The 29-year-old’s statement ended on a dismal note: “Right now my performances at the AMA’s, the Netflix documentary and any other recorded events I am planning to play until November of 2020 are a question mark.”

Sources close to Big Machine Records say that Braun wasn’t part of AMA negotiations and rather Borchetta had been dealing with them with Swift’s attorneys.

Our sources also tell us Swift owes Braun and Borchetta $7 million and agreed to sort out the finances afterAMA negotiations settled, but when negotiations fell flat, she threatened to publicly blast them — hence the statement Thursday. Big Machine didn’t immediately respond to requests for comment.

Swift has been embroiled in a public feud with Borchetta and Braun since the latter acquired her masters. She has maintained that she discovered the deal “as it was announced to the world.” Borchetta denied the allegedly false claims, posting screenshots of messages that show she was well aware of the deal and stated her father, Scott Swift, was on investor calls. In September, New York’s Page Six exclusively learned that Swift’s mother, Andrea Swift, also texted Borchetta prior to the deal’s closing asking to discuss it.

My take: This has all gotten way out of hand and put them ALL in a very bad light. Stop all the social-media posting, sit down, have dinner and work it out. It’s really all about millions of dollars. Everyone can be happy. They all look like over-privileged customers. This is not cool at all.

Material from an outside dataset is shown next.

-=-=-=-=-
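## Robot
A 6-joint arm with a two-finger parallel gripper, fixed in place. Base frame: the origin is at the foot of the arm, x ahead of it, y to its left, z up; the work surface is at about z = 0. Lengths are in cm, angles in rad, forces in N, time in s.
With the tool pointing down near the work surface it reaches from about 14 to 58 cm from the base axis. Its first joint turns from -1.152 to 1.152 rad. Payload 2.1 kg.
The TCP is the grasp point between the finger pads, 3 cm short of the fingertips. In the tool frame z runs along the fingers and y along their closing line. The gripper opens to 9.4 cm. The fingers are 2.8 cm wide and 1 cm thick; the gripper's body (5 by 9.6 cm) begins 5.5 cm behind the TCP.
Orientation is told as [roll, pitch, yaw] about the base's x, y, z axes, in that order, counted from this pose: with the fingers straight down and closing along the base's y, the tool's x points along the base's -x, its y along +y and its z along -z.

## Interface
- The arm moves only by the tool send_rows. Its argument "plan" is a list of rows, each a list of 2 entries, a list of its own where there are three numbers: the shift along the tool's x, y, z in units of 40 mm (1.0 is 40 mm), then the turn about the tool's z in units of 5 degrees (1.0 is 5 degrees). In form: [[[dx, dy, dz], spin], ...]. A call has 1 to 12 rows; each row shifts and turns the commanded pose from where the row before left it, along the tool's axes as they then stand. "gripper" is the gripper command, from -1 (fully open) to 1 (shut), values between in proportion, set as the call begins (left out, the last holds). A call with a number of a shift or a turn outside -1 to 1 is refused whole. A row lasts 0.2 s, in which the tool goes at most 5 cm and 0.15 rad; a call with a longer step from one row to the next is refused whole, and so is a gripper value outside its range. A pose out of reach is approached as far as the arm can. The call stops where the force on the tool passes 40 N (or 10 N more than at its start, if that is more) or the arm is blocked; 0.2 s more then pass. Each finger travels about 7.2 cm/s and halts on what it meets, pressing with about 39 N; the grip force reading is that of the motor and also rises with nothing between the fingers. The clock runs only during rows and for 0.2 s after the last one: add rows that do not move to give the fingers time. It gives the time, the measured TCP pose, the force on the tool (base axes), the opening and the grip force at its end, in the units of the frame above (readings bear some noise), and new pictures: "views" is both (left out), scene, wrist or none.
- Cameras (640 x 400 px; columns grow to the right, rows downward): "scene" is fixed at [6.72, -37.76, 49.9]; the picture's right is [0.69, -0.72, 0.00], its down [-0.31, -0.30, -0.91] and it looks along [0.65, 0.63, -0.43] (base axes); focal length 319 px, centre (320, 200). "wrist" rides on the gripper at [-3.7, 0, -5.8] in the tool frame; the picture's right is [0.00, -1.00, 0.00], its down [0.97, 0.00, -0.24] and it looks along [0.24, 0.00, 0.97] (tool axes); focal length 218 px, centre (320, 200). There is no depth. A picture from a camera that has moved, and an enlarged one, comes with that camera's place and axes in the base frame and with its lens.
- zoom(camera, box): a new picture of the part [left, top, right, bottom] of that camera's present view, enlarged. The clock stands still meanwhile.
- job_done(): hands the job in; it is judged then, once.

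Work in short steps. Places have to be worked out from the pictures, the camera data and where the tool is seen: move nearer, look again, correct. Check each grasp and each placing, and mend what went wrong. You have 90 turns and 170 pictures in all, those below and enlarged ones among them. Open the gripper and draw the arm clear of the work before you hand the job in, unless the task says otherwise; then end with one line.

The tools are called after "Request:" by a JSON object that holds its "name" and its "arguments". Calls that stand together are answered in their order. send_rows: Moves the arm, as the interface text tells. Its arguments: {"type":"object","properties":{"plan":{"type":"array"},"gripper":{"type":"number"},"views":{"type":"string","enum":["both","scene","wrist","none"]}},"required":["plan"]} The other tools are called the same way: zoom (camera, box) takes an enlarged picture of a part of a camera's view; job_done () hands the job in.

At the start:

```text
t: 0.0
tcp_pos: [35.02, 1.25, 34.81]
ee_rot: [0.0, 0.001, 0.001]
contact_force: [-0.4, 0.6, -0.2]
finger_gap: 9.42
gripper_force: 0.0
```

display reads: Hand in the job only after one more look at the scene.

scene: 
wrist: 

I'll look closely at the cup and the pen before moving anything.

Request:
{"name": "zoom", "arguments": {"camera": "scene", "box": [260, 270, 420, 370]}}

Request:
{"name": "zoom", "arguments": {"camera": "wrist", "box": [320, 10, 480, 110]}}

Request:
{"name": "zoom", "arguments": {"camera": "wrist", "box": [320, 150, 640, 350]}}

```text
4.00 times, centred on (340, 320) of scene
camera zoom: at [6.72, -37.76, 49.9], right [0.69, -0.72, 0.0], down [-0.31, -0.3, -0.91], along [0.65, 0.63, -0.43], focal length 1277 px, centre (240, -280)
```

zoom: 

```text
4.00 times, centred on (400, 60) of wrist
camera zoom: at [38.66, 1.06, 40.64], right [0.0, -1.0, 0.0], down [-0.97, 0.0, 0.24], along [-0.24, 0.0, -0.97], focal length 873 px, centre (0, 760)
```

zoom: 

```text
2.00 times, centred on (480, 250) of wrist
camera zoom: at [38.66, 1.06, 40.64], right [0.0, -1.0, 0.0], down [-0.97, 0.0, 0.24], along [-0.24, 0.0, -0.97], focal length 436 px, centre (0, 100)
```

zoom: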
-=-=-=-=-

Debbie Harry Face It book cover

HEY DEBBIE —Debbie Harry is a certifiable pop culture icon. Here’s just a fascinating interview with Harry fromRock Cellar Magazine:

As the frontperson for Blondie, the chart-topping New Wave group that grew out of New York City’s fabled CBGBs-fueled punk scene, she became known worldwide as not just one of fashion and style symbols of her era, but one of the most arresting lead singers of late-1970’s and early-80’s, and certainly the premiere female artist of the fertile, post-punk musical landscape.

Her new memoir, the no-holds-barred Face It, is both a love letter to her early days fighting for attention amongst the litany of bands trying to make it on the New York punk scene, a life lived in the extreme, and a how-to (and how not to) for aspiring musicians and artists.

With Blondie’s 2017 album Pollinator proving that the group — and especially her collaborative partnership with guitarist Chris Stein — is still as fertile as ever, and in the midst of a grueling promotional tour for Face It – also available in fantastic audiobook form, narrated by Harry herself, and with original music by Stein – Rock Cellar caught up with Harry, to talk about the old days, why she wanted to write a memoir, and the state of the music scene and the world at large, as she sees it.

Rock Cellar: The response to the book has been great. Tell me, how’s the book tour going, from your perspective?

Debbie Harry: It’s been going really, really well. It was a little bit hectic over in Germany, and in the U.K., because I was covering a lot of ground in a short period of time. But it’s been good. So far, knock wood.

Rock Cellar: Have things in the book resonated with fans, or even critics, that you didn’t expect? Were there surprises, from your point of view?

Debbie Harry: Well … no, not especially. I’m used to people having opinions. It’s something that we deal with. Everybody sure has their opinion, and even more so today, because everybody has a voice and a place to express themselves. So, you know … I appreciate people’s opinions and comments, at least to some degree.

I think we all have learned that we’re entitled to express ourselves. That’s one of the basic concepts of our form of democracy; that we have a freedom of speech. And it comes very naturally to us. But I think one of the things that really stands out for me is that people say that they can really hear me, and that it’s not a contrived voice.

So I really like that. That makes me very happy.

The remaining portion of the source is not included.